Naharnet

Ex-Communist East Germany a Hotbed for Racist Hate Crime

Far-right mob violence targeting immigrants in the German city of Chemnitz has again cast an ugly spotlight on the country' ex-communist east as a hotbed of xenophobia.

Extremist hooligans have vented their anger at foreigners, hunting some in the streets, since a German man was stabbed to death in the early hours of Sunday, allegedly by an Iraqi and a Syrian who were arrested Monday.

Especially the state of Saxony, where Chemnitz is located, has been a center for resentful opposition against Chancellor Angela Merkel and her 2015 decision to keep open German borders to a mass influx of migrants and refugees.

Saxony state capital Dresden has long been an iconic city for German neo-Nazis embittered by the Allies' aerial bombing of the Baroque city center in World War II.

The city in recent years became the birthplace of the so-called PEGIDA movement, short for "Patriotic Europeans Against the Islamization of the Occident".

"We are the people," the demonstrators chant regularly, co-opting the slogan of rallies before the fall of the Berlin Wall, and suggesting a righteous revolt against an out-of-touch political elite and the "lying press".

Earlier this month, Dresden again made headlines when an anti-Merkel PEGIDA follower argued with a TV team, which was then obstructed by police -- a scandal that worsened when it turned out the protester was an off-duty police employee.

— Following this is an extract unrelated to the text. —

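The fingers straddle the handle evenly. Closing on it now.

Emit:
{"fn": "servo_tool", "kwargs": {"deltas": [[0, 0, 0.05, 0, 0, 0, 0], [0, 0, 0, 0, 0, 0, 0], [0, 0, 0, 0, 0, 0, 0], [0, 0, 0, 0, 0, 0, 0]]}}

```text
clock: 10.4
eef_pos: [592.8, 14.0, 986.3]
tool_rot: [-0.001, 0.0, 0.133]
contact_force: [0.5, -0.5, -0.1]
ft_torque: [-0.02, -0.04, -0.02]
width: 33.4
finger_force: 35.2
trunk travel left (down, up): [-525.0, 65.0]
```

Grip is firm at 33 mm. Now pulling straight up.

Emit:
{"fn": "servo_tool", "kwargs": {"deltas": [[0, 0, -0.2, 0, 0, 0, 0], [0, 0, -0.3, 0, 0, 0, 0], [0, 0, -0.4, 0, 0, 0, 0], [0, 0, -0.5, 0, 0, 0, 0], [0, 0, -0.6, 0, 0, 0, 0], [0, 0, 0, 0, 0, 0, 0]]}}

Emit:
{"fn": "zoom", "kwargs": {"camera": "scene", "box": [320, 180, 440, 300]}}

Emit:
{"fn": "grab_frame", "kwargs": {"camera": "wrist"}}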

The anti-immigration and anti-Islam Alternative for Germany (AfD) party also made some of its strongest gains in Saxony and the four other states that until 1990 were part of Soviet-allied East Germany.

Small towns such as Heidenau and Freital have earned nationwide notoriety as neo-Nazis and angry residents have hurled abuse at people fleeing war and misery -- and rocks at police sent to protect those seeking a safe haven.

- Xenophobic violence -

State leaders have cautioned against "stigmatizing" the east, which despite a multi-billion-euro infrastructure overhaul still lags the former West in wealth, jobs and opportunities.

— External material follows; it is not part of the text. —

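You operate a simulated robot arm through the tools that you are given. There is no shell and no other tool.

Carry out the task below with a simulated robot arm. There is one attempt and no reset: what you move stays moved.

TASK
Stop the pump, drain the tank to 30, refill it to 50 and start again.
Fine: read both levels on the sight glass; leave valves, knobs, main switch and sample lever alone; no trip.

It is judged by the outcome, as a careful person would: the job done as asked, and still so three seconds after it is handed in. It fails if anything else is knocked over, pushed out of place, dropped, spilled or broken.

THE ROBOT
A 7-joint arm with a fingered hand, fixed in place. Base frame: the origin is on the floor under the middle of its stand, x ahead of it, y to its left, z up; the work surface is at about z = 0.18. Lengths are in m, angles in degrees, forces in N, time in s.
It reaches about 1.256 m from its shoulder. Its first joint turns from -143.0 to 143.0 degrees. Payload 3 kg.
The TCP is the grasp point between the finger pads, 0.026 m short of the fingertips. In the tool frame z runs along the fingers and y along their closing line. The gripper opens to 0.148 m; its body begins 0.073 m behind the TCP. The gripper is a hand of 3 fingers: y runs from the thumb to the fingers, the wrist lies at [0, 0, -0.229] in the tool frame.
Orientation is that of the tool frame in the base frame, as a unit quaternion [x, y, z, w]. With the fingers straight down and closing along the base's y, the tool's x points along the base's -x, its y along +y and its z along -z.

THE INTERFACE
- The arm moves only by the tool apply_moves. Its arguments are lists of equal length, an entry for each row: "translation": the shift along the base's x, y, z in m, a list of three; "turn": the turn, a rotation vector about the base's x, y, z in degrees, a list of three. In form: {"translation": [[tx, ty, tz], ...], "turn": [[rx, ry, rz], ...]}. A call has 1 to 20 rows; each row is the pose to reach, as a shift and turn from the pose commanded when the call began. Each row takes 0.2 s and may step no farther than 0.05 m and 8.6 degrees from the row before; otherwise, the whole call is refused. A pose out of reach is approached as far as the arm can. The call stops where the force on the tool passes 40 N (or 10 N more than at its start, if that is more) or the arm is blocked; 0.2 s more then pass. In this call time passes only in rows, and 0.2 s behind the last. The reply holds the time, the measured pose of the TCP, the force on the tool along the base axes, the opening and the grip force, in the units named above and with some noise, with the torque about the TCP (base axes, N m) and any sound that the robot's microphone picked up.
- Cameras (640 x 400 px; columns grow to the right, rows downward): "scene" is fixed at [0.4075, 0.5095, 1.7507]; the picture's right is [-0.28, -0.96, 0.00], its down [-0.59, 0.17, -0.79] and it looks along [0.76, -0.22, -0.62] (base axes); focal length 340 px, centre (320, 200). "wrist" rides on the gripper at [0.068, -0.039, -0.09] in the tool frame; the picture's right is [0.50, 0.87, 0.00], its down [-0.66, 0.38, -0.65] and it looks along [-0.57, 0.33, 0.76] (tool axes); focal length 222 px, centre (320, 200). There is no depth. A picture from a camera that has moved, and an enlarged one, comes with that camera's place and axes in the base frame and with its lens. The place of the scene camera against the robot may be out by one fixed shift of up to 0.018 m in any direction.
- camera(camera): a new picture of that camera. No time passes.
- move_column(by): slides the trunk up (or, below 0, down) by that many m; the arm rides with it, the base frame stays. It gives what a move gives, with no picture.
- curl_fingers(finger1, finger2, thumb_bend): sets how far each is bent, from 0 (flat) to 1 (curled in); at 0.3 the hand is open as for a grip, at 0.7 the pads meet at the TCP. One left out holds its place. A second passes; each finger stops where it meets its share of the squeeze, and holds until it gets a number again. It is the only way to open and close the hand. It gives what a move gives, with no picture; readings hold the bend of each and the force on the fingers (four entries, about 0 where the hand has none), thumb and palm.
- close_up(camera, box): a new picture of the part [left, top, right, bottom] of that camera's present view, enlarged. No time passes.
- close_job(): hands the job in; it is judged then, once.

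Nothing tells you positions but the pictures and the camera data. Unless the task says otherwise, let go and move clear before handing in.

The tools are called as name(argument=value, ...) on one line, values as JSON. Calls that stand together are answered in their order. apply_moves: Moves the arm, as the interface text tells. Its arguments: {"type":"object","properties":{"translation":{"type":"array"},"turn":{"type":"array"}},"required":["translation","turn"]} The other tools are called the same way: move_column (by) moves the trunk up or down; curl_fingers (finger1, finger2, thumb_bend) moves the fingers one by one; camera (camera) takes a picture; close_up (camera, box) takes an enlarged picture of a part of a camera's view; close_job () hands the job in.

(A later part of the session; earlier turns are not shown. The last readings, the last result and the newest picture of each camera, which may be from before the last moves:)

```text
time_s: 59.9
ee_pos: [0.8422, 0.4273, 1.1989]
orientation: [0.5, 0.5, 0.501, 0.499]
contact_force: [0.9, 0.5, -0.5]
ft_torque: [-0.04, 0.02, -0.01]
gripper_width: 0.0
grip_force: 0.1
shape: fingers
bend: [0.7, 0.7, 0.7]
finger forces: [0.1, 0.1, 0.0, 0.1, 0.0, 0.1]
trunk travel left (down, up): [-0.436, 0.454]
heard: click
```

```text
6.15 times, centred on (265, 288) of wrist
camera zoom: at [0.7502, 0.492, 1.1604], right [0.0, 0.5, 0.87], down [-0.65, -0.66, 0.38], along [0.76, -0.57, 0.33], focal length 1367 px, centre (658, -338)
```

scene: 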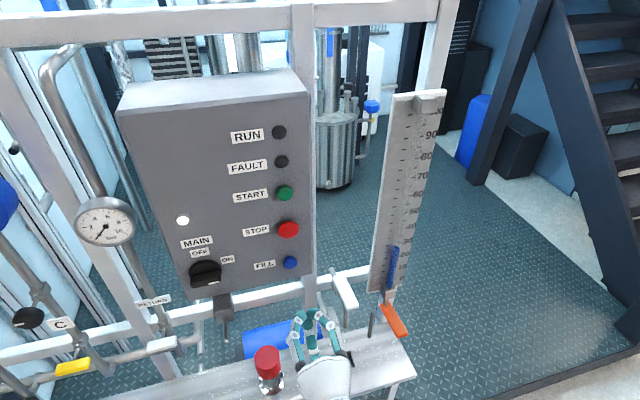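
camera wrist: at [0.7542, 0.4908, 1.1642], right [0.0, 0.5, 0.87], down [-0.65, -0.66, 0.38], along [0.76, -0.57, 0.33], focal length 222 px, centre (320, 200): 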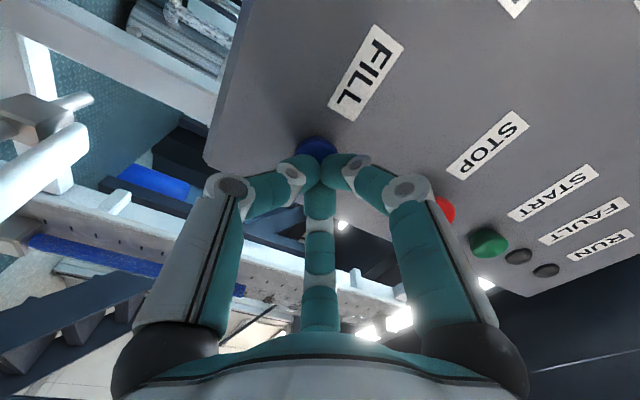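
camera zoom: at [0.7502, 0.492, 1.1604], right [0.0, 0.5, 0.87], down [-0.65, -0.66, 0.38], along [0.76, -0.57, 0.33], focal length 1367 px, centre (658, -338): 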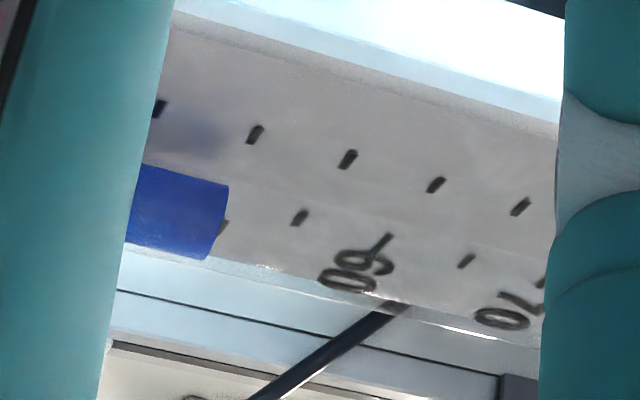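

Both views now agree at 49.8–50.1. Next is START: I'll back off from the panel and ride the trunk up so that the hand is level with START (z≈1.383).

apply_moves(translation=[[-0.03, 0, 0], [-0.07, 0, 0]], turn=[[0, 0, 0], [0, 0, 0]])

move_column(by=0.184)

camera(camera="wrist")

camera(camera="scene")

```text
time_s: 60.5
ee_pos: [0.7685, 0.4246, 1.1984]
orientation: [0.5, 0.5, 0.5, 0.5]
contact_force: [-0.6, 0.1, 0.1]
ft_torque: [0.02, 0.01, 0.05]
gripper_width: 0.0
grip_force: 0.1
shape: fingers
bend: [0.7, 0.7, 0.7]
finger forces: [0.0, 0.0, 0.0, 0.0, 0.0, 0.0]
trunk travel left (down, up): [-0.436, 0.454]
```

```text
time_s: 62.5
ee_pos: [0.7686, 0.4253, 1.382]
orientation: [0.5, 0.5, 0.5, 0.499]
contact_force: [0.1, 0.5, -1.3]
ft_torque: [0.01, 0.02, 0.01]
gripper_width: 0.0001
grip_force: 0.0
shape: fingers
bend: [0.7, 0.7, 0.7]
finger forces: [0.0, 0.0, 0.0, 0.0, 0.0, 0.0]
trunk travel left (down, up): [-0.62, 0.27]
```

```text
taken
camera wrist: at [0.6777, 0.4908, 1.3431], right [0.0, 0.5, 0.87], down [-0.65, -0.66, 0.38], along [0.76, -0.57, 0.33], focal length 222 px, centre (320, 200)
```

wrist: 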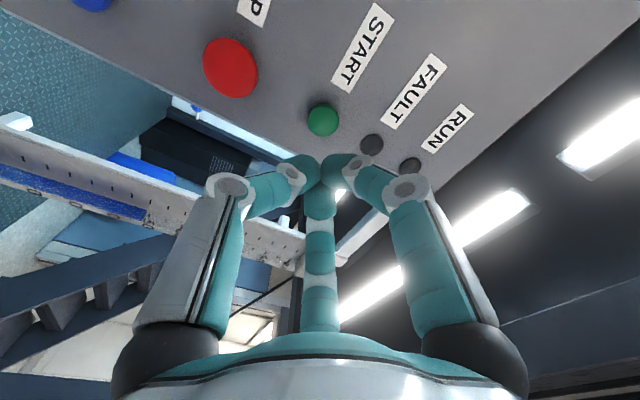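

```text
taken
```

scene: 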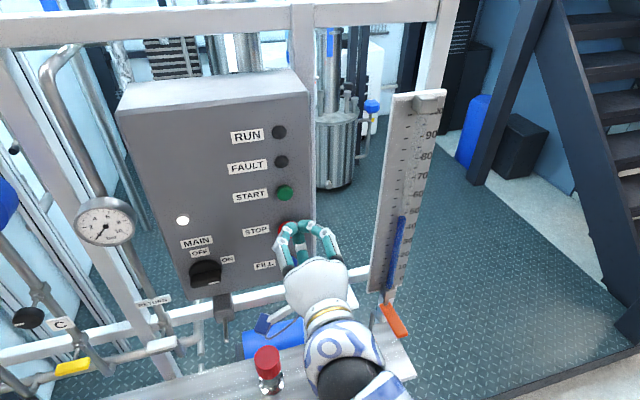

Yet a spate of arson attacks against refugee shelters, and swastikas scrawled on their walls, have brought back dark memories of xenophobic violence that flared at the time of Germany's reunification over a quarter-century ago.

In the turbulent early 1990s -- when East Germans got their first taste of democracy, but also faced economic collapse and uncertainty -- the frustration exploded in sometimes deadly mob attacks against asylum shelters.

Historians point at other roots of entrenched far-right sentiment in the east, the only part of Germany where the neo-Nazi National Party of Germany (NPD) has seats in many town halls.

While West Germany was credited with dealing relatively openly with the Nazi era and Holocaust, the East German regime resisted "de-Nazification" in the Cold War and painted the Third Reich as an outgrowth of Western capitalism.

It termed the Berlin Wall it erected in 1961 to stop a massive popular exodus an "anti-fascist" rampart.

The foreign-born population was minimal in East Germany, with the largest group some 60,000 laborers from "socialist brother state" Vietnam, who would bear the brunt of racist attacks after the Wall fell.

It was the disenchanted right-wing extremist skinhead youth culture that, in the eastern state of Thuringia, spawned three neo-Nazis whose bloody crimes, when they finally emerged in 2011, would shock Germany.

The trio formed the National Socialist Underground -- a secret extremist cell that laid bombs and shot dead nine people with migrant backgrounds as well as a policewoman, in post-war Germany's worst racist killing spree.